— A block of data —
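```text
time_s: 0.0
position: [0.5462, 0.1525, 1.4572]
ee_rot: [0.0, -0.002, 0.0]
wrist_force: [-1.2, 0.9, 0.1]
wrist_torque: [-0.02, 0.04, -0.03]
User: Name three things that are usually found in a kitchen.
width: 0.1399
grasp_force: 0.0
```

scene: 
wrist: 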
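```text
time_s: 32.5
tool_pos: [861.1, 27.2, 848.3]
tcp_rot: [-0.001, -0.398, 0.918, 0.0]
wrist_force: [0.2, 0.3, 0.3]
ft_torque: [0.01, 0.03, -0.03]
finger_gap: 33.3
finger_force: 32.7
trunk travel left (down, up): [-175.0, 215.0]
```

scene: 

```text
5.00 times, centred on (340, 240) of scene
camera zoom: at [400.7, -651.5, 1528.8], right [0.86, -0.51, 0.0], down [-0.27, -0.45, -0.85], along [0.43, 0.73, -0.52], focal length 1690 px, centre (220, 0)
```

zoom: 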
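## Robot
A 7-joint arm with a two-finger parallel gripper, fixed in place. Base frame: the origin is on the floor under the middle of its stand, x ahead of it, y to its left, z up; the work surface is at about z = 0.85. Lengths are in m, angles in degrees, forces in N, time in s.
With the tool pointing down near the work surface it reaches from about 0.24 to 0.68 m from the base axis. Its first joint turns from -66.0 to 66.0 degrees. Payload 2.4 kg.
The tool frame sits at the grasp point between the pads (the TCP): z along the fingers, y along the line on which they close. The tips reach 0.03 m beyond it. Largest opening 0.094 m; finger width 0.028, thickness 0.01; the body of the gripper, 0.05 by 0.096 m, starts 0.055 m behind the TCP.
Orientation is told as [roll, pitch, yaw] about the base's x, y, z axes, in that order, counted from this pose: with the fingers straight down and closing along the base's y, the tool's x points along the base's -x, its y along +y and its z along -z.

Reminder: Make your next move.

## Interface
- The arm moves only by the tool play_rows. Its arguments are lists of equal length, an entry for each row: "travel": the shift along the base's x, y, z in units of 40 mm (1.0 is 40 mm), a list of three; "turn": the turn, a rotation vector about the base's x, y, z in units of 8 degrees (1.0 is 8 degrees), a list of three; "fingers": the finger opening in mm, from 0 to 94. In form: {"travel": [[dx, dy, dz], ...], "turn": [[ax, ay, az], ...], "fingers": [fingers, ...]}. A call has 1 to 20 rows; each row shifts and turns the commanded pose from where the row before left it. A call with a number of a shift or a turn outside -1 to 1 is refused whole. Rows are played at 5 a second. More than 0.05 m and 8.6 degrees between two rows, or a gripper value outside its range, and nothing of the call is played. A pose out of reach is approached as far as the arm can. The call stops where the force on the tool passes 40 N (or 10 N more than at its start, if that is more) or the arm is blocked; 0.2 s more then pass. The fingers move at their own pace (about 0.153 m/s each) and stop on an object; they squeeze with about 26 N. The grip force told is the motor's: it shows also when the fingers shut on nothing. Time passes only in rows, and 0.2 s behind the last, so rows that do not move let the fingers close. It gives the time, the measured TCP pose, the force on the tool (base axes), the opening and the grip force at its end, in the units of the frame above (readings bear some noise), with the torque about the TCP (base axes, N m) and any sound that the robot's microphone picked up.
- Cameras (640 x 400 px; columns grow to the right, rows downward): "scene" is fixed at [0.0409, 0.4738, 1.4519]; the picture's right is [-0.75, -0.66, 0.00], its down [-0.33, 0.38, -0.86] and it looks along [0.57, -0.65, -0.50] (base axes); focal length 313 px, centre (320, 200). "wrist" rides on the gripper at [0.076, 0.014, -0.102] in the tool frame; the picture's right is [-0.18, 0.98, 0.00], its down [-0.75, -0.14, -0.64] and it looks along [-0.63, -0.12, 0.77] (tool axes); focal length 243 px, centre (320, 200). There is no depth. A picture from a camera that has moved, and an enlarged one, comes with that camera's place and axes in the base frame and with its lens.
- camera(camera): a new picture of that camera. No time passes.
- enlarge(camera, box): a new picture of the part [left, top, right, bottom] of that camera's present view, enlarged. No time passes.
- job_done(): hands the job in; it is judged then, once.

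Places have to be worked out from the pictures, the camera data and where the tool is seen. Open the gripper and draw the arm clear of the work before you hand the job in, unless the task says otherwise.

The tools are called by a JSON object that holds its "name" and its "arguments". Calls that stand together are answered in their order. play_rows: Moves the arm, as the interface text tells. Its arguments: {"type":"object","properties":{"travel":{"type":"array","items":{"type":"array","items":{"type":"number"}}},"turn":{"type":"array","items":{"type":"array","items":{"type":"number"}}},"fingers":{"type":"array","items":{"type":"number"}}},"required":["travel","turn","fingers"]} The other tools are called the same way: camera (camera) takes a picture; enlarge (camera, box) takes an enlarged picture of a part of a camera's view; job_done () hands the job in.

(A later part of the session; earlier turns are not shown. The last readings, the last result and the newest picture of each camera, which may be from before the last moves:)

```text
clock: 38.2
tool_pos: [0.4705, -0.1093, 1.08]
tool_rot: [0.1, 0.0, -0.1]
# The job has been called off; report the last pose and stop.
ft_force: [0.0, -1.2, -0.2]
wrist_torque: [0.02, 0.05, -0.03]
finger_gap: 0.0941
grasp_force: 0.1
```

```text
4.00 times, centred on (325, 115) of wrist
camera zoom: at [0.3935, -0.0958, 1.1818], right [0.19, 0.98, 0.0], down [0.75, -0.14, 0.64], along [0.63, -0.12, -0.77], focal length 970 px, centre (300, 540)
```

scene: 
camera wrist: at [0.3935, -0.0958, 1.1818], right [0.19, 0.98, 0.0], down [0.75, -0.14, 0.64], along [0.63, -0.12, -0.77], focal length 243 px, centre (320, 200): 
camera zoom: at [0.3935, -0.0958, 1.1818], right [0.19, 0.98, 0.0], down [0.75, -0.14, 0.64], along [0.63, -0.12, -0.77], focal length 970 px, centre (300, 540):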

— WHAT THE TASK ASKS —
Return each line of the listing that holds the string "which".

— WRITTEN ANSWER —
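The tool frame sits at the grasp point between the pads (the TCP): z along the fingers, y along the line on which they close. The tips reach 0.03 m beyond it. Largest opening 0.094 m; finger width 0.028, thickness 0.01; the body of the gripper, 0.05 by 0.096 m, starts 0.055 m behind the TCP.
(A later part of the session; earlier turns are not shown. The last readings, the last result and the newest picture of each camera, which may be from before the last moves:)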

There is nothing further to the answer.